Canadian Court puts security certificates in limbo
Kirk Makin and Tenille Bonoguore
Globe and Mail Update and Canadian Press
http://www.theglobeandmail.com/servlet/story/RTGAM.20070223.wscoc0223/BNStory/National/home
The Supreme Court of Canada has voted unanimously to strike down a controversial federal procedure used to deport suspected terrorists as being a violation of life, liberty and security of the person.
The security certificate process is hopelessly flawed and must be redrafted by Parliament to eliminate the extreme secrecy in which hearings to determine the reasonableness of certificates take place, the court said on Friday.
While carefully paying heed to fears of terrorism and the special difficulties of protecting national security, the court said that certain elements of fairness cannot be dispensed with -- including the right of a detainee to know the case against them and to make full answer and defence.
"While there is a risk of catastrophic acts of violence, it would be foolhardy to require a lengthy review process before a certificate should be issued," the court said.
However it said the various forms of review in which a designated lawyer is empowered to act on behalf of detainees could pass constitutional muster.
Writing for a unanimous court, Chief Justice Beverley McLachlin suspended the effects of the ruling for one year to give the Federal Government time to craft a new security certificate process.
However, foreign nationals will benefit immediately from one aspect of the ruling which grants them a bail review within 48 hours of their first being detained -- a far shorter period than they must currently wait.
In the House of Commons, Conservative House leader Peter van Loan offered formal thanks to the court for its decision and signalled that the Tories would get to work trying to bring the legislation into accord with the Charter.
"We will be reviewing that decision and seeing if there is a way to — and we are confident we can — reconcile the need to protect the security of Canadians with the directions to Parliament from the court," Mr. van Loan said.

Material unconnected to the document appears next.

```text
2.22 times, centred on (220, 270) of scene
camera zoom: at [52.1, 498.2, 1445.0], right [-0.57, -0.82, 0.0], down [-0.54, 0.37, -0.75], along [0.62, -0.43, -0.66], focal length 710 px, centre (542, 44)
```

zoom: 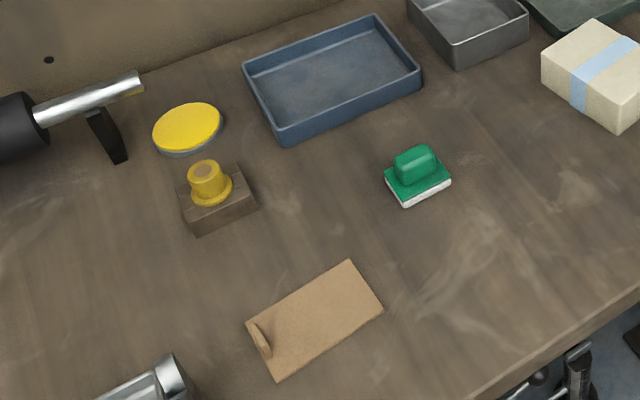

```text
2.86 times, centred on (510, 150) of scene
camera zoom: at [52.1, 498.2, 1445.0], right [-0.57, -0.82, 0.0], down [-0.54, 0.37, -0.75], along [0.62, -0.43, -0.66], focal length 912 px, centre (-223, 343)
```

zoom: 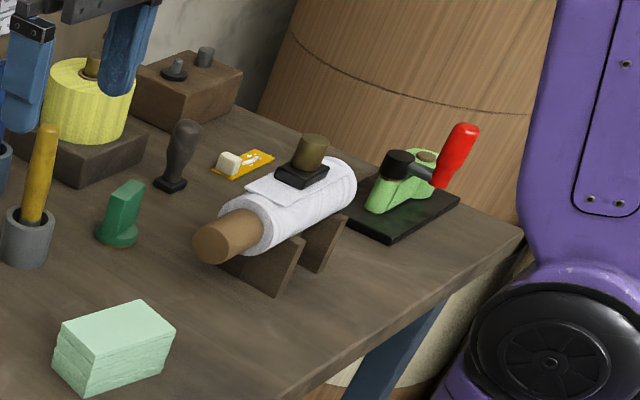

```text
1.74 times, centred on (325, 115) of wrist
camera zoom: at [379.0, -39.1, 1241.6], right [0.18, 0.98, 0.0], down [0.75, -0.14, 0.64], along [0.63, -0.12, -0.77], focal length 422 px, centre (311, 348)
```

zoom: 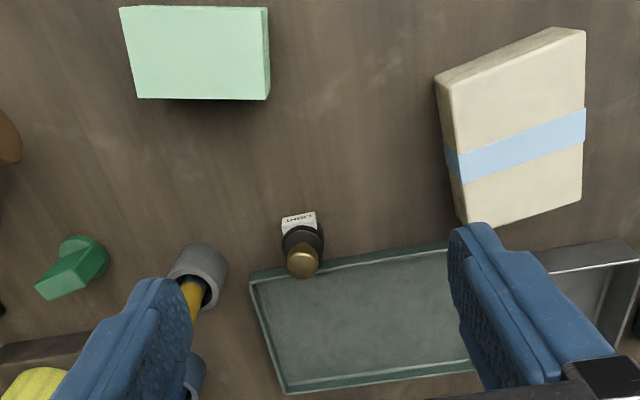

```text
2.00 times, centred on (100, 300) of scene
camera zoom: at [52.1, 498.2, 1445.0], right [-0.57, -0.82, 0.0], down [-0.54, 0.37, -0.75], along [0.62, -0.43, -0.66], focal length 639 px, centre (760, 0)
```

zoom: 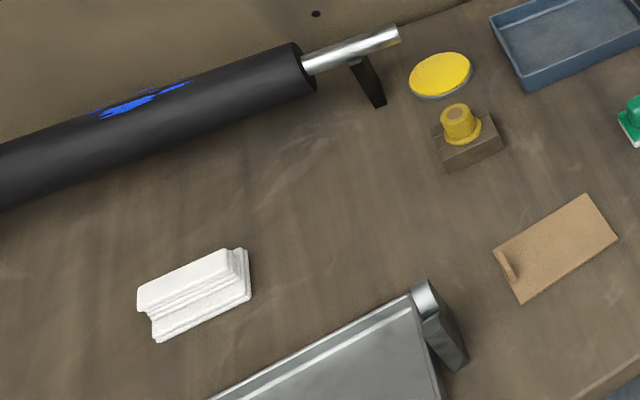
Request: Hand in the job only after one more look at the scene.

The ramifications of the decision will extend far beyond Canada's border, says Alex Neve, secretary general of Amnesty International Canada.
Speaking at a news conference following the judgment's release, Mr. Neve said the ruling debunked government claims that the security certificate system was fine.
"It's a ringing, profoundly important endorsement of one simple bedrock truth: Security is all about human rights," Mr. Neve said.
The ruling strengthens the Arar Commission's position in "conveying an unequivocal message" that fundamental rights will not be countenanced by the nation's senior judges, he said.
"That will be heard outside Canada as well in courtrooms, legislatures around the world, and it helps to reverse the global rollback in human rights that has been such a worrying trends worldwide since September 11th," he said.
The court said that while federal court judges who conduct security certificate reviews do play an unusually active role in testing secret evidence, they are not unacceptably "co-opted" by the process.
It said that there may always be some evidence that cannot be disclosed and must be heard in a secret hearing, yet that must be as minimal as possible.
"It may simply be so critical that it cannot be disclosed without risking national security," Chief Justice McLachlin wrote.
"This is a reality of our modern world. If Section 7 is to be satisfied, either the person must be given the necessary information or a substantial substitute for the information must be found. Neither is the case here."
It said that the onus on governments to move quickly in a proceeding becomes greater with passing time.
"Stringent release conditions . . . seriously limit individual liberty," the court added. "However they are less severe than incarceration."
The court said that the security certificate provisions do not violate the Charter right to equality or constitute cruel or unusual punishment.
The security certificate process -- enshrined within the Immigration and Refugee Protection Act -- has been a target of constant, harsh condemnation from civil libertarians.
The provisions pre-date the Sept. 11, 2001, terrorist attacks, and allow for a non-resident to be designated as a risk to national security, detained indefinitely, and ultimately deported.
The detainees and their counsel are provided with only a vague summary of the allegations against them. Evidence to back up the allegations is given in secret to a judge, and neither the accused nor their lawyer can attend.
The three men behind the Supreme Court challenge – Adil Charkaoui, Mohamed Harkat and Hassan Almrei – had all spent several years behind bars before being released recently under tight conditions of house arrest and their agreement not to communicate with a wide range of individuals.
The conditions of their detention – in a special holding unit nicknamed Guantanamo North – led some of the detainees to resort to desperate tactics such as hunger strikes.
Mr. Almrei's lawyer Barbara Jackman said, without Friday's judgment, her unmarried client would have "had a very hard time" obtaining release from prison.
"This decision makes it at least possible that a court may release him without requiring that he have a wife to supervise him," Ms. Jackman said.
Her co-counsel John Norris said the court had risen above the "rhetoric of national security."
"They have recognized the fundamental importance of preserving the security of all of us, but, at the same time, have stated in the clearest possible terms that that must never be done at the expense of fundamental fairness," Mr. Norris said.